Locals press Biden on fuel assistance

Phillip Mayo says he would not be able to heat his home without federal assistance. PHOTO: Anna Lamb

Former U.S. Rep. Joseph Kennedy III and several representatives from local organizations that provide reduced-cost and no-cost energy to low-income residents came together in Roxbury last week to urge President Joe Biden to increase federal funding to $10 billion for fuel assistance programs next year.

The ask comes just a week after President Biden visited Massachusetts and promised to help states mitigate the effects of climate change, including combating extreme weather.

Standing outside the home of Phillip Mayo, a 75-year-old recipient of federal Low-Income Home Energy Assistance Program (LIHEAP) funds, Kennedy spoke about the need to fund the program, as unprecedented heat waves along with the cold approaching this fall and winter pose threats to vulnerable residents both in Massachusetts and across the country.

“These temperature extremes, which are getting more extreme with each passing year, [are] not just discomfort. Families cannot keep pace with soaring energy bills. Extreme heat incidents kill about 1,000 people in the United States every year,” Kennedy said.

Kennedy spoke of the extreme burden facing American households, with many low-income families paying up to 40% of their income on heating and cooling.

He also noted that inflation is exacerbating high oil and gas costs, impacting gas heating and cooling, with U.S. electricity generated in large part by gas-fired power plants.

“It’s important that it’s a $10 billion agreement,” he said. “The value of every dollar for heating oil assistance erodes by 50% when prices double, as they have this year.
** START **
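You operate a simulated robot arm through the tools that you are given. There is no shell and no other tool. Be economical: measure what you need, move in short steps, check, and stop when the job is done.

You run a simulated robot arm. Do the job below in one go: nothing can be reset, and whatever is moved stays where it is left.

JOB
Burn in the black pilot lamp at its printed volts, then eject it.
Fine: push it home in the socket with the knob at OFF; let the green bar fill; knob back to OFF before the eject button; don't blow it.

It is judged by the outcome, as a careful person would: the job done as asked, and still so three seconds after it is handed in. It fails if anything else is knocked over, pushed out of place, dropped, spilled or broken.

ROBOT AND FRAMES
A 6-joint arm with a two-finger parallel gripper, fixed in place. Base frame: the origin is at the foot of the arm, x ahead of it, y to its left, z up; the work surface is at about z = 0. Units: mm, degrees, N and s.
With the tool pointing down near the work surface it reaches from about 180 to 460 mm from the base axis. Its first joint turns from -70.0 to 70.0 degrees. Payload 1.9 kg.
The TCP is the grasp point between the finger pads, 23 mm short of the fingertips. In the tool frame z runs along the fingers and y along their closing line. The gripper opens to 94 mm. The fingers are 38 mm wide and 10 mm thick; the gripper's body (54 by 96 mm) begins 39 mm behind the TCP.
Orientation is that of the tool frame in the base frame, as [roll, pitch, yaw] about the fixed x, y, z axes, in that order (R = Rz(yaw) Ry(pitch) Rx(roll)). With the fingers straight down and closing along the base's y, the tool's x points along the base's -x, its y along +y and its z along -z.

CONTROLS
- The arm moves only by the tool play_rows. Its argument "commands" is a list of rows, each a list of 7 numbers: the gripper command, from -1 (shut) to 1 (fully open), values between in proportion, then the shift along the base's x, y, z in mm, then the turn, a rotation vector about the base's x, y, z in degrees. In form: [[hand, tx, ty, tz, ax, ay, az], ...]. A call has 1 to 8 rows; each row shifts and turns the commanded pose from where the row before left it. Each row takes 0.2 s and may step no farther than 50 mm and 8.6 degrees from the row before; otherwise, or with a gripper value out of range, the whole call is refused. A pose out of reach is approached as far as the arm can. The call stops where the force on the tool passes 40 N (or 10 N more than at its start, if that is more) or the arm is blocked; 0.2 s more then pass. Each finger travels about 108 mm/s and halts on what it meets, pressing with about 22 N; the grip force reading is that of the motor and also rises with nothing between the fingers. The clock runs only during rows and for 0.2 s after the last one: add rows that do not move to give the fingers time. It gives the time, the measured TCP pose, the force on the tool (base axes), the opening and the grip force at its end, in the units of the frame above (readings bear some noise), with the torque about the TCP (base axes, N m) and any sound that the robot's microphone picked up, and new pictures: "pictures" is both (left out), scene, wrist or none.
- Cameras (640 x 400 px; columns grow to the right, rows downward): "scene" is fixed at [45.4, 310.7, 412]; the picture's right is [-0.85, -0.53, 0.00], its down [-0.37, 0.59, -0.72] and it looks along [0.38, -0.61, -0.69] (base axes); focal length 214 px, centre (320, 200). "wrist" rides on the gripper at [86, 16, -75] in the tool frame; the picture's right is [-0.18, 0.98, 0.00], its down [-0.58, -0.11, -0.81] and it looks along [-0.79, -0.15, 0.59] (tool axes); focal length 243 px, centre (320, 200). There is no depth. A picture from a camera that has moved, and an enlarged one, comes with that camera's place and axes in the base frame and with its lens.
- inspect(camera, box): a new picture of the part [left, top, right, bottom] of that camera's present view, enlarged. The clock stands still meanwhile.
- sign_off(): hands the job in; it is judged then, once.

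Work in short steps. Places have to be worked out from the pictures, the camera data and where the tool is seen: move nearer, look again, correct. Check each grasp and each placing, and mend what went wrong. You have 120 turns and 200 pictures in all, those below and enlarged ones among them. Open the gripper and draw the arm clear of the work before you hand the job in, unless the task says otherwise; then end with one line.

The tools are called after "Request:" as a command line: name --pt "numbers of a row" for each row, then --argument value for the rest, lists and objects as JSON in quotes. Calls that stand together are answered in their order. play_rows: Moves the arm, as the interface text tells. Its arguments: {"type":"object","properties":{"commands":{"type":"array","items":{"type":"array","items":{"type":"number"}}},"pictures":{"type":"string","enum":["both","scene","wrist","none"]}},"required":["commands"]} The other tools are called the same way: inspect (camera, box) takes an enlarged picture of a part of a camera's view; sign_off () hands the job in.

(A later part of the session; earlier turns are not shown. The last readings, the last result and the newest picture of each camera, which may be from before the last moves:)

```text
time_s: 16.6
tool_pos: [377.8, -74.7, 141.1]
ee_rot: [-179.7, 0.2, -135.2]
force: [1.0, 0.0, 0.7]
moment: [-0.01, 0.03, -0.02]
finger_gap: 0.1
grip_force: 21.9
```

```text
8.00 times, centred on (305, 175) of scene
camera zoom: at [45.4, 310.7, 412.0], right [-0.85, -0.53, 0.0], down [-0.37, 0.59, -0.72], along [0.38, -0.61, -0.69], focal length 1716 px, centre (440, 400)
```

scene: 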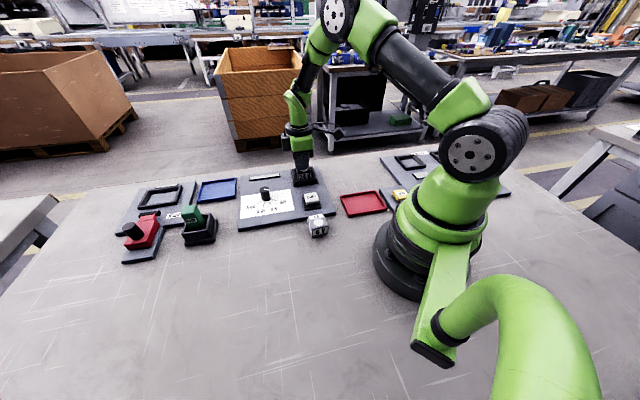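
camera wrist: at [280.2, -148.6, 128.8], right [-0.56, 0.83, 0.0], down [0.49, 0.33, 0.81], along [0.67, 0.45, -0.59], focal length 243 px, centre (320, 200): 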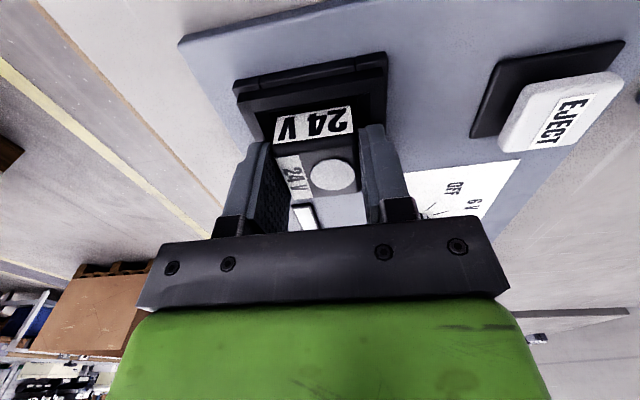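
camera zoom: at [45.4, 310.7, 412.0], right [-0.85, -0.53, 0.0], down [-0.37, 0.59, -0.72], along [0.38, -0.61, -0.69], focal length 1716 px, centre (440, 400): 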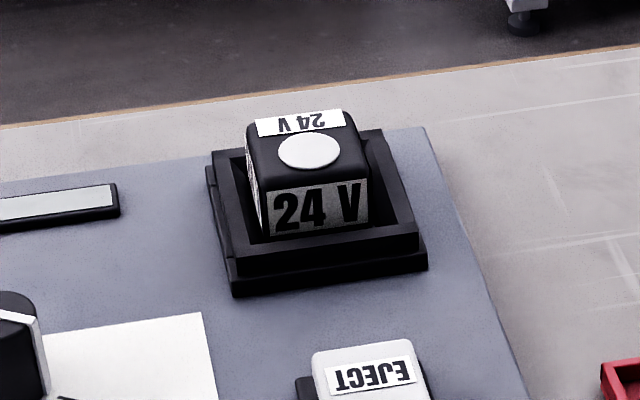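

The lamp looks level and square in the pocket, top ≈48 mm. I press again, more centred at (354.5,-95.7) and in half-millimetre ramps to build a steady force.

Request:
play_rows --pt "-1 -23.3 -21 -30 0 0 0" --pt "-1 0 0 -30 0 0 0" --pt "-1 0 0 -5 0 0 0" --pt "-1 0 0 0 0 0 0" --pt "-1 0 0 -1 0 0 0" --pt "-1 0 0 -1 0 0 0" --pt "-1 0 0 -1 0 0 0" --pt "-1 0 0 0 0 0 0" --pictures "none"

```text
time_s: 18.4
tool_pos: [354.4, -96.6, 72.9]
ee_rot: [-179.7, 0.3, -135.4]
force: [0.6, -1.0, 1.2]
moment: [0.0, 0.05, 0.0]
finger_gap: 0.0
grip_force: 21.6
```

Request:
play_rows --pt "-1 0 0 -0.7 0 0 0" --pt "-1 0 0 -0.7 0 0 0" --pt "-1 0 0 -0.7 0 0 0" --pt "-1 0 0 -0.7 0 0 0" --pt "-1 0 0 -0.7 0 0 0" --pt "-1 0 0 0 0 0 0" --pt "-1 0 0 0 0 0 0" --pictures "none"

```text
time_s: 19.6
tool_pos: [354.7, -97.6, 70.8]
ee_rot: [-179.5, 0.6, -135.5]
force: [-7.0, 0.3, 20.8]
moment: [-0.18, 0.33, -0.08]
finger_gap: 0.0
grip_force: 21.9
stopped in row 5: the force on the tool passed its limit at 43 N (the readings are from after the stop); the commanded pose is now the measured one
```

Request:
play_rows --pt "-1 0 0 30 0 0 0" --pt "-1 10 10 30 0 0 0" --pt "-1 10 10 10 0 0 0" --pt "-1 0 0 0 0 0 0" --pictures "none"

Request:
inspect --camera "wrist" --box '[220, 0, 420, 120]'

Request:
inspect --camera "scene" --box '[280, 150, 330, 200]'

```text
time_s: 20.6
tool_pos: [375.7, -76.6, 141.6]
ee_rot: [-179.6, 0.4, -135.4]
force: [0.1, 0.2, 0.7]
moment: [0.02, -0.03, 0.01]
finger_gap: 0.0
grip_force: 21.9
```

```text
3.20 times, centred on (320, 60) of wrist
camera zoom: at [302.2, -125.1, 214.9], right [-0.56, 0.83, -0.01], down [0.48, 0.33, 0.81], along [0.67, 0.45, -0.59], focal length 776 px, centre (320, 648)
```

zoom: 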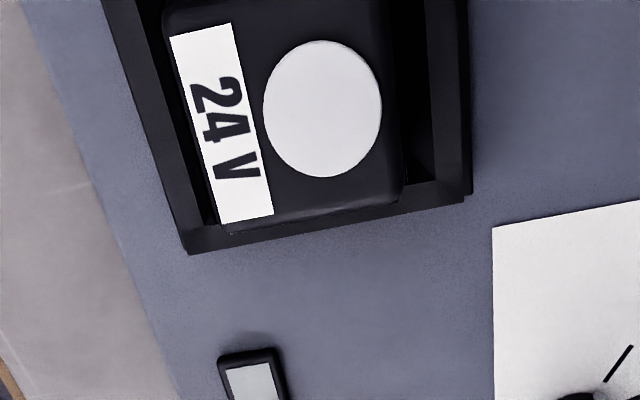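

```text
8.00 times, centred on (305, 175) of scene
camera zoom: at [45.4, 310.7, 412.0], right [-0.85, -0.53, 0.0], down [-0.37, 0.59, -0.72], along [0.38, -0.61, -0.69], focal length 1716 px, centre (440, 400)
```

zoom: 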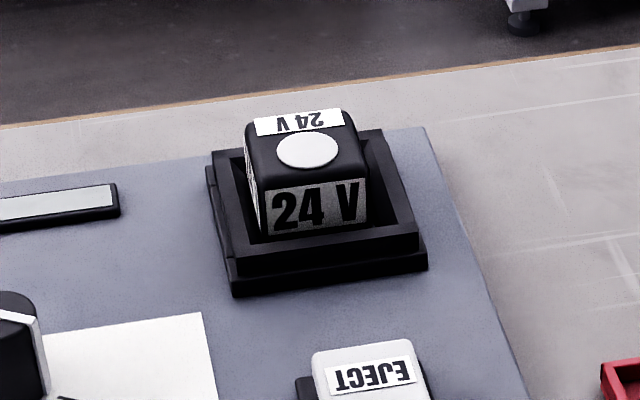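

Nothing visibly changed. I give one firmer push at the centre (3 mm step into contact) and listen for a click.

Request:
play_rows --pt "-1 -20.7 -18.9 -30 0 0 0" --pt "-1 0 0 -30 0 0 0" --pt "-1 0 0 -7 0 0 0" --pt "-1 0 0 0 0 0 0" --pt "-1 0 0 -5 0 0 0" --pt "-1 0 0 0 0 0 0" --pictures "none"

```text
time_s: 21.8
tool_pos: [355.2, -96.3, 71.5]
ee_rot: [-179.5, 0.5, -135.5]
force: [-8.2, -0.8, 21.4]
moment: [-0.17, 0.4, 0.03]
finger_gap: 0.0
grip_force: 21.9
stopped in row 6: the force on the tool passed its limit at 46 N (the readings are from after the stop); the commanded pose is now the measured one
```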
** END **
Just to keep pace with those increases, more resources are needed, and we know that cooling assistance is a need that is not going away as the earth heats up further.”

Last year the LIHEAP funding was doubled to $8 billion, using money from federal American Rescue Plan Act (ARPA) funds, but without action from the president, the budget for the program is set to return to $4 billion despite the continuing price hikes.

Also speaking last Wednesday were representatives from Action for Boston Community Development (ABCD), one of the primary distributors of LIHEAP funds, and Michael Kennedy, representing Citizens Energy, a nonprofit founded by Joseph Kennedy II to assist low-income households with energy payments.

According to Sharon Scott-Chandler, president and CEO of ABCD, her organization saw a huge need in the last year, serving more than 24,000 customers in the greater Boston area with a maximum benefit of $2,100 for households with incomes at 100% of the federal poverty level.

“Yet with escalating prices and bitter cold, folks still exhausted benefits,” she said Wednesday. “By April, 75% of our clients had used up their benefits and were under great strain. Looking ahead, if we don’t secure the requested funding, many vulnerable elders and families will find themselves in crisis.”

Mayo, who’s lived in his Roxbury home for decades, said that before ABCD stepped in to help, he was facing a dire dilemma, with a leaking oil tank and a fixed income.

“It’s not easy getting through a cold winter,” Mayo said. “The price of oil is going up over 100%, and we can’t do it without your help.”

Valerie Saucer, a Dorchester resident who also became an ABCD client this year, said she, too, had problems with her oil tank and faced having to go without crucial heating and cooling before LIHEAP assistance.

“Over a winter I was paying close to $5,000,” she said. “On a fixed income it’s very, very difficult to do.”

In all, 11 people signed a two-page letter to Biden. The letter urged the president to “make sure that there’s enough fuel in the LIHEAP assistance tank to avoid a deadly summer toll due to rising heat and a winter of bitter discontent among those least able to afford skyrocketing energy prices.”